In March 2013 Beyoncé dropped a surprise new track: Bow Down/I Been On produced by Hit Boy, otherwise famous for Hip Hop favourites such as Jay Z and Kanye West’s Ni****s in Paris. It was a departure. Pitchfork said it felt “less like a single than an omen.” Crazy in Love and Single Ladies had positioned Beyoncé as orchestrator of anthems; their slick, quasi-bubblegum beats dominating cheesy clubs and hen do dancefloors. But this was different. Bow Down/I Been On was confrontational. It was slower, moodier, insistent and growled. The internet took a step back and rubbed its eyes… was Beyoncé… angry?

Yeah. She was. Whilst the contribution she makes to her song lyrics is sometimes contested, this was an unusually unapologetic bundle of personal words. Really, my essay is an ode to the phrase ‘bow down, bitches’ sung repeatedly on the track, like a misogynist’s manifesto. But coming from a woman? It was revolutionary. An order. A mantra. A palatable lifestyle serving suggestion, to be consumed with a side of zero fucks. There was outrage. Beyoncé was letting the side — women — down. How dare she do anything other than call men losers? We loved it when she called men losers. Bow Down/I Been On never made it to a record in its original form, but eventually became ***Flawless on her 2013 visual album, Beyoncé. And perhaps due to external pressures, the lyrics evolved to incorporate the word ‘feminist’; a term the star had, in previous years, shied away from.

I know when you were little girls
You dreamt of being in my world
Don’t forget it, don’t forget it

I’m writing a love letter to Beyoncé’s love letter to the haters. The women who called Beyoncé fake, overhyped, dumb andslutty. Female conflict has been omnipresent in rap for decades (see Cardi B and Nicki Minaj for the most recent, overhyped feud) but until then the closest Beyoncé came to addressing female animosity was on Destiny’s Child’s Survivor, which is likely about her former bandmates, LeToya Luckett and LaTavia Roberson. In fact, Luckett and Roberson sued the group for ‘defamation and libel’ based on the song’s lyrics. There’s something painful — spiteful, even — about Beyoncé taking us back to being girls: for many a period of innocence and aspiration. A time before life left us jaded, bitter and jealous. Before we fought over boys, fuelled each other’s insecurities and developed eating disorders. You know, the glory days that Fantine cries about in Les Mis. As little girls we dream of fame and adoration, but as women resent the few who achieve it: over-analyse their looks and behaviours to find reassuring flaws.

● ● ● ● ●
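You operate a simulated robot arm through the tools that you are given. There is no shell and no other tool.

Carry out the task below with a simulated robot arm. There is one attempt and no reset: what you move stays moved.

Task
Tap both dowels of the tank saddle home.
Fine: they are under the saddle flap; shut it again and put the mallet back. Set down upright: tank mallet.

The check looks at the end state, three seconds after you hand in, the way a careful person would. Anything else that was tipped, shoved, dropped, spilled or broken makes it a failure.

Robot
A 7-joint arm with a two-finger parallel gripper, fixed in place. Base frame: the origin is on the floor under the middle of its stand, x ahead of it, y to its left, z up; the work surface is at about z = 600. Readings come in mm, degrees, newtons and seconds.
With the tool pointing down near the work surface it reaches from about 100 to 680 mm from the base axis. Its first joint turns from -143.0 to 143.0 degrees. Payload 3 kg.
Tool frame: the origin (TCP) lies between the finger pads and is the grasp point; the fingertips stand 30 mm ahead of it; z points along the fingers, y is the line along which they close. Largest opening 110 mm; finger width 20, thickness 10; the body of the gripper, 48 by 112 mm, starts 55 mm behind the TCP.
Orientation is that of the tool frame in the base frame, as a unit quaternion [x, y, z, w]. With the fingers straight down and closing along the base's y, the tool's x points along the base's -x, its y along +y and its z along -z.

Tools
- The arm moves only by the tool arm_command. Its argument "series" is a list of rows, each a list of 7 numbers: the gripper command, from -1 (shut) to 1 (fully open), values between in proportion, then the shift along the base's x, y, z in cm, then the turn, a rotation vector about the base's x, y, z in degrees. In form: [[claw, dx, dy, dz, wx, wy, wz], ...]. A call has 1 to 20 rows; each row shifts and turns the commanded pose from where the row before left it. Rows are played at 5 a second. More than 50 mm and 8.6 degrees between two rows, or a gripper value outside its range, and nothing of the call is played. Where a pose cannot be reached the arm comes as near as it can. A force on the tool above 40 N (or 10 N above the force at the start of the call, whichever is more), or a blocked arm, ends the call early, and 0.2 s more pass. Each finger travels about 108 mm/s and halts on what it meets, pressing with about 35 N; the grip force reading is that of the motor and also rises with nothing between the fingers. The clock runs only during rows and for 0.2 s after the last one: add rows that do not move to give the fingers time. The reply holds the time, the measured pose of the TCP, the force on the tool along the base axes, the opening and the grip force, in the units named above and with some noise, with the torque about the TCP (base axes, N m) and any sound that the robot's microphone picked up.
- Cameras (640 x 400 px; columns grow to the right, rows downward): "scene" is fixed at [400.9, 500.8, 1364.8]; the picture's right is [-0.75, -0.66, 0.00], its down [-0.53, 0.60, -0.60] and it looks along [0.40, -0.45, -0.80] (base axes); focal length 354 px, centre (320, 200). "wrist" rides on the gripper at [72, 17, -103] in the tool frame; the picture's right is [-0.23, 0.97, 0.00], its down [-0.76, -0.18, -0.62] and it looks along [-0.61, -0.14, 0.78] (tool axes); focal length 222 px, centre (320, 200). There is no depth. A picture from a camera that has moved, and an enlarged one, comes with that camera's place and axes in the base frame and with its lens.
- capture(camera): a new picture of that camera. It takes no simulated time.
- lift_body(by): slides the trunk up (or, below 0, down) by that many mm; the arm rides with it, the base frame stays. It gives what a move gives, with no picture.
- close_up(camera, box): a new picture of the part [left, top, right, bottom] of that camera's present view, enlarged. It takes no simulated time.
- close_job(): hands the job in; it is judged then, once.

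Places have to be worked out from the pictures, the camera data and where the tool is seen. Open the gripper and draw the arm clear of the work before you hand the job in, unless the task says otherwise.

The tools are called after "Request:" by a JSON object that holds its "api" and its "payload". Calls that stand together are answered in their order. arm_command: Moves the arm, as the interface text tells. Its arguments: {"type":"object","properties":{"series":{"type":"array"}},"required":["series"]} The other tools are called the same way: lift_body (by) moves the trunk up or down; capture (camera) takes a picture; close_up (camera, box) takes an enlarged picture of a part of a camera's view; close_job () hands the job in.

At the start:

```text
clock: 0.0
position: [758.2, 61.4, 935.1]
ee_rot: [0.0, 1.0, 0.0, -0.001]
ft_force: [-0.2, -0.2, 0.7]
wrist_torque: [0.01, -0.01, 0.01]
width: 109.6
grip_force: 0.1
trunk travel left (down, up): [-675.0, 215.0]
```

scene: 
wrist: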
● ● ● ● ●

Respect that, bow down bitches.

Beyoncé is impolitely requesting she be allowed to shine. Sometimes impolitely is the only way. Bow down, STFU. It was one of the most explicit acknowledgements she’d made of her power and status. Her later track with Nicki Minaj — Feelin’ Myself — took it further, referring to the unexpected ‘digital drop’ of the album on which ***Flawless appeared. Everyone lost their shit: “I stopped the world. Male or female it make no difference I’ll stop the world. World stop: carry on.”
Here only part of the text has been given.